• **Brief**
Return the lines from the one that contains "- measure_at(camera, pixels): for" through the one that contains "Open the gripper", both included, exactly as written and with nothing added.

^^^^

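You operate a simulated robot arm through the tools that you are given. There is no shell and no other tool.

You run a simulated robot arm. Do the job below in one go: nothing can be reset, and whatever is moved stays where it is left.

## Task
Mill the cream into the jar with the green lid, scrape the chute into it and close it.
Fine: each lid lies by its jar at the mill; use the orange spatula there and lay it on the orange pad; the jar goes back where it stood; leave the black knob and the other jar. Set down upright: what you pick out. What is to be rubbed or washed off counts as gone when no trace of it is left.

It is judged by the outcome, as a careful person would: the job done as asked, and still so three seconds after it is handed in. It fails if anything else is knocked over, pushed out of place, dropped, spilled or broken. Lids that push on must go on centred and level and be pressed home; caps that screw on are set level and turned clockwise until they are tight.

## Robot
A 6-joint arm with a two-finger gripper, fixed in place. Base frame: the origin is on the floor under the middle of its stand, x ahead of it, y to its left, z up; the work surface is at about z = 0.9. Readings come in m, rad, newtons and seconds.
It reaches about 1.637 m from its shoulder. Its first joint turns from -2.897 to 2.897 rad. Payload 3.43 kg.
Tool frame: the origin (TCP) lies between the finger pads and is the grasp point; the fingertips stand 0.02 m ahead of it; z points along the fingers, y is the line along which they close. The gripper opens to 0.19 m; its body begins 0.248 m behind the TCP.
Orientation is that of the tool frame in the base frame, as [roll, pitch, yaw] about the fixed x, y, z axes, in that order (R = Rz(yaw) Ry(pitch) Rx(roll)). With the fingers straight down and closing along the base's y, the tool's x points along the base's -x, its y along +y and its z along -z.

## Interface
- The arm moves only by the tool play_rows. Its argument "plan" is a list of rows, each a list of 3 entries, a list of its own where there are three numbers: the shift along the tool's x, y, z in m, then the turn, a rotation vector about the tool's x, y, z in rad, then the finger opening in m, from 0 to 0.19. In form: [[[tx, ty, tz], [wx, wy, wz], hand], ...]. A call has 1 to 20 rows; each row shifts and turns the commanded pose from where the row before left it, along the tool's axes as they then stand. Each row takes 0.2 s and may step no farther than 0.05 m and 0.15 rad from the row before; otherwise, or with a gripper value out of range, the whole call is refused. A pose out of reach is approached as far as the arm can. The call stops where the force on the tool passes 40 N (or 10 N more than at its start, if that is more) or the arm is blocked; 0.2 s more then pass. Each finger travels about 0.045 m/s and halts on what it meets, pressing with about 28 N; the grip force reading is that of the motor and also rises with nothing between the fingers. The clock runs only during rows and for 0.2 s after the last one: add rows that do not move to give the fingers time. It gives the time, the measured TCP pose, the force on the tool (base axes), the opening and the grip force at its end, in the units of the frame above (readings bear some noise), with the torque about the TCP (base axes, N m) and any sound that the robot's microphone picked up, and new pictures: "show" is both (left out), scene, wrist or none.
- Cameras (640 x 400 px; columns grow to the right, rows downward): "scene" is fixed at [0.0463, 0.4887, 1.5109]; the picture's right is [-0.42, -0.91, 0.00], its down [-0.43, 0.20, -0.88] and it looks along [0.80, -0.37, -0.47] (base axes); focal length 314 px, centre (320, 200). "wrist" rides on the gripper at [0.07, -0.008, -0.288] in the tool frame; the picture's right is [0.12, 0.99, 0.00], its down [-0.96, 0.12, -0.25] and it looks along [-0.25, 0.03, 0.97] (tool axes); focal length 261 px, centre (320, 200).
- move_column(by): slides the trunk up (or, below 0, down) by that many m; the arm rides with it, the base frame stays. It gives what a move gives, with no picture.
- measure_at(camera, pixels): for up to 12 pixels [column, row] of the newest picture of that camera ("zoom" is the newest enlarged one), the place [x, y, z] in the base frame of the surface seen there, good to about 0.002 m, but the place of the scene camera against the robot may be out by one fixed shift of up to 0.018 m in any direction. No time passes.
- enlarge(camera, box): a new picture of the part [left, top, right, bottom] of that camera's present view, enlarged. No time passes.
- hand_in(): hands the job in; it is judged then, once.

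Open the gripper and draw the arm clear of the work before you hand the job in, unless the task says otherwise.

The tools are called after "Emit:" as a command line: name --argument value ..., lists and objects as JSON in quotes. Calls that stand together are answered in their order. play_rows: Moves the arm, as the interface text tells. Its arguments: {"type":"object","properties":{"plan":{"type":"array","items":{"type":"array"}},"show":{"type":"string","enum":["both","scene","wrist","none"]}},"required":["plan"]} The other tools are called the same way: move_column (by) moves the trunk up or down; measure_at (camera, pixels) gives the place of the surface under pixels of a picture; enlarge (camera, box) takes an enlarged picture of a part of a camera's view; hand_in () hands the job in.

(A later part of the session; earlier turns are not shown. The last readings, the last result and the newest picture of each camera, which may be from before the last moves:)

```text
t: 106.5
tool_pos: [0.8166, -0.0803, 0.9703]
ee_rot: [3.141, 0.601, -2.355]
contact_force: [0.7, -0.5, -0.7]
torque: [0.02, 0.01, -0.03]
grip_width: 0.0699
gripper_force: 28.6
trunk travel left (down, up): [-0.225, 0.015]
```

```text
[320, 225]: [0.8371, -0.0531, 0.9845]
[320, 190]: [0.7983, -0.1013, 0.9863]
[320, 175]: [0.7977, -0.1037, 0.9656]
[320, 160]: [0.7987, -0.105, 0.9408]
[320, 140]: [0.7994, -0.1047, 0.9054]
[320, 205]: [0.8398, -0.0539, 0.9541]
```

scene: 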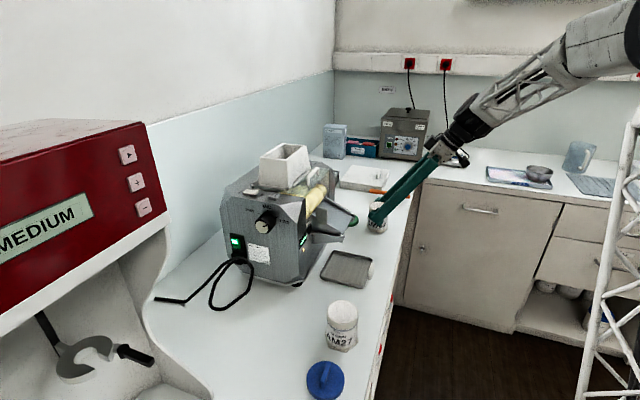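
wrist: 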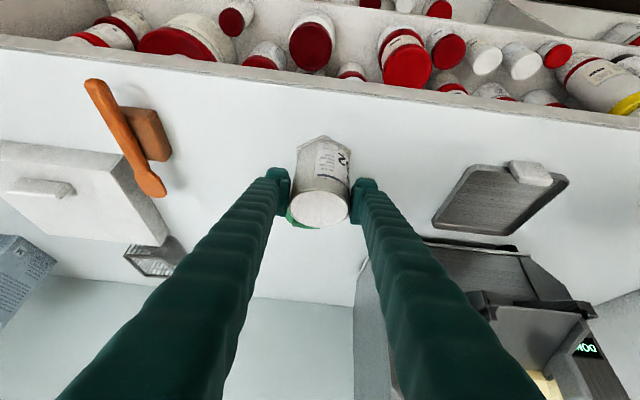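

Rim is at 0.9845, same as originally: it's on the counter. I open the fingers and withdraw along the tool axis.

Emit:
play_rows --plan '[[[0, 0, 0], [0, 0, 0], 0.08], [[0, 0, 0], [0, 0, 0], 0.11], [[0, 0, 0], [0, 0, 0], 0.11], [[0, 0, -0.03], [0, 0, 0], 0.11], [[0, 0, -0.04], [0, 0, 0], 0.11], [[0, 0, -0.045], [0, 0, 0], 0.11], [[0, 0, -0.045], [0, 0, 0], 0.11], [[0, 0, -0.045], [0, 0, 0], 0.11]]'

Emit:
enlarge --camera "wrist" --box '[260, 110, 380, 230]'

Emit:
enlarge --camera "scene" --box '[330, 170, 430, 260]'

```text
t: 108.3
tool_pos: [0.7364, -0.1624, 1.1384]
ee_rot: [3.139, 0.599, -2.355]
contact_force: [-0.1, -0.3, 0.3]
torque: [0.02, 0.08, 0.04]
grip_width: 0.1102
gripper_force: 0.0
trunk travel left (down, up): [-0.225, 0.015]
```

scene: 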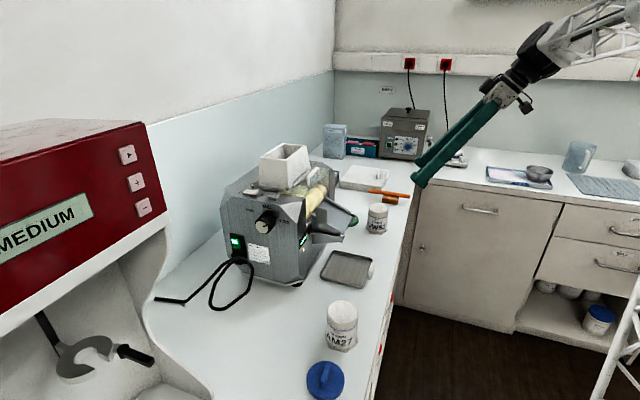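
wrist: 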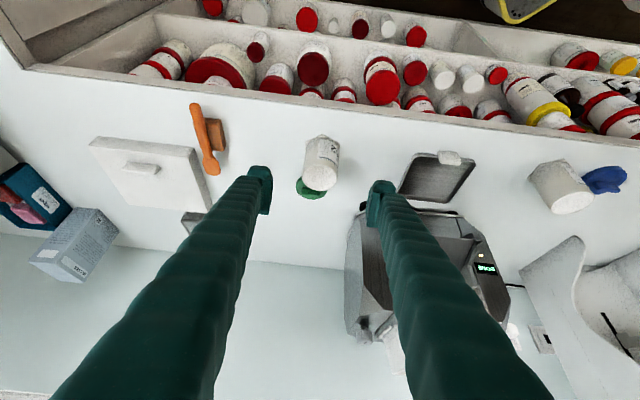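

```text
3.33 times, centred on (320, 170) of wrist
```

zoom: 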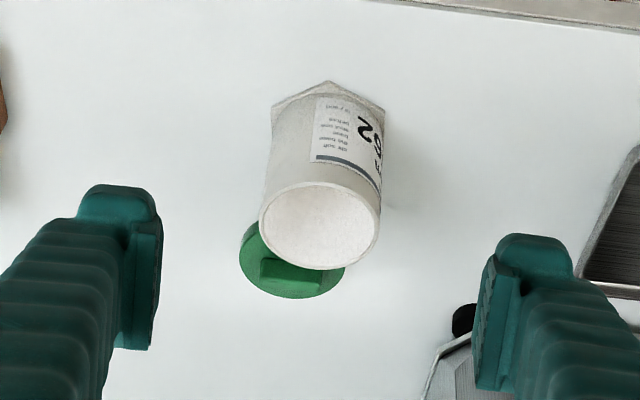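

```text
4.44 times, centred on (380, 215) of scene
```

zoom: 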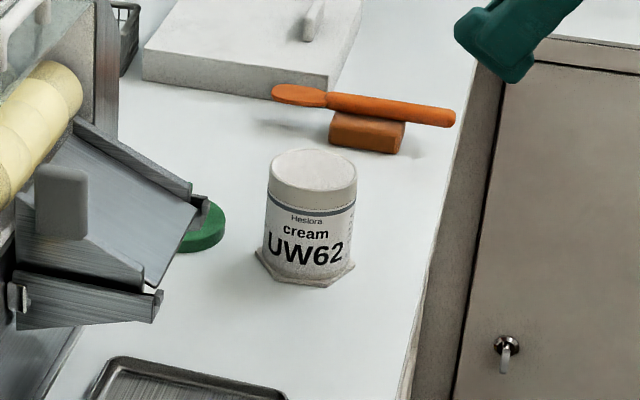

^^^^

• **Solution to this task**
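- measure_at(camera, pixels): for up to 12 pixels [column, row] of the newest picture of that camera ("zoom" is the newest enlarged one), the place [x, y, z] in the base frame of the surface seen there, good to about 0.002 m, but the place of the scene camera against the robot may be out by one fixed shift of up to 0.018 m in any direction. No time passes.
- enlarge(camera, box): a new picture of the part [left, top, right, bottom] of that camera's present view, enlarged. No time passes.
- hand_in(): hands the job in; it is judged then, once.

Open the gripper and draw the arm clear of the work before you hand the job in, unless the task says otherwise.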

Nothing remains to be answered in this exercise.